Transcribe the document text beginning at "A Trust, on". Stop after "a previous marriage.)".
-- Begin GIVEN INFORMATION --
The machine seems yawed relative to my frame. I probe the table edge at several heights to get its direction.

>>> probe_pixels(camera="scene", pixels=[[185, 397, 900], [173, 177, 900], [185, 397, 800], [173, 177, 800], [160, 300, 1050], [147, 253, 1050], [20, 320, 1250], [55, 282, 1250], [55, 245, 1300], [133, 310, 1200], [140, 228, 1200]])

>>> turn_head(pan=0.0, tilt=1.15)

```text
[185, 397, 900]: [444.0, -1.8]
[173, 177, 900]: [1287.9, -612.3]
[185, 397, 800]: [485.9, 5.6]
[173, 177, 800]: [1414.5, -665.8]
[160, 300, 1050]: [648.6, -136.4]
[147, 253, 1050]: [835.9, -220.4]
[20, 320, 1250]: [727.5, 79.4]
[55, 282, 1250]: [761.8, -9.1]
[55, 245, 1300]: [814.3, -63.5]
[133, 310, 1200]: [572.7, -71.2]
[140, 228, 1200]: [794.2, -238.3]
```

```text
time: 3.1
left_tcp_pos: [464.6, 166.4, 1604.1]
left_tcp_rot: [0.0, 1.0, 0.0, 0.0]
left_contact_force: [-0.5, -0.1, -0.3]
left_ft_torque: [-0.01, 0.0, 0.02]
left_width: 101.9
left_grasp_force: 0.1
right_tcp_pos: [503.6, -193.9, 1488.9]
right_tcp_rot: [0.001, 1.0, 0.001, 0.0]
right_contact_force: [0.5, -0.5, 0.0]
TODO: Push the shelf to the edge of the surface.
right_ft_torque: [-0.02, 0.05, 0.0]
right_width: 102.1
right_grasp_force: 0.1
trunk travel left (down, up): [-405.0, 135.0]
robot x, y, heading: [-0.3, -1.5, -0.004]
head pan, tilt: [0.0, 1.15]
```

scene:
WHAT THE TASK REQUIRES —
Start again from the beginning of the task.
-- End GIVEN INFORMATION --
-- Begin DOCUMENT TEXT --
A Trust, on the other hand, might provide for
distributions only at a later age, once more maturity
and financial responsibility have been developed. Until
then, almost unlimited flexibility can be achieved in
the management of estate assets with a Trust. This
flexibility is desirable in dealing appropriately with
the unique abilities and opportunities (or disabilities
or illness) of each child, without requiring rigid
equality of spending over the years. This is the
approach most parents take while alive. (This ongoing,
discretionary power to "sprinkle" or "spray" money as
needed can be useful, too, in providing income for a
surviving spouse, while protecting the principal of the
estate for your children from a previous marriage.)
BEWARE ! But watch out if your Trustee might also a
beneficiary! E.g., Oldest daughter becomes Successor
Trustee, after Dad becomes disabled. If the Trust gives
the Trustee broad discretion to "sprinkle" income, all
that income might be taxable to her, personally - even
if she never actually "sprinkles" herself a dollar!
-- End DOCUMENT TEXT --
SOLUTION TO THIS PROBLEM —
A Trust, on the other hand, might provide for
distributions only at a later age, once more maturity
and financial responsibility have been developed. Until
then, almost unlimited flexibility can be achieved in
the management of estate assets with a Trust. This
flexibility is desirable in dealing appropriately with
the unique abilities and opportunities (or disabilities
or illness) of each child, without requiring rigid
equality of spending over the years. This is the
approach most parents take while alive. (This ongoing,
discretionary power to "sprinkle" or "spray" money as
needed can be useful, too, in providing income for a
surviving spouse, while protecting the principal of the
estate for your children from a previous marriage.)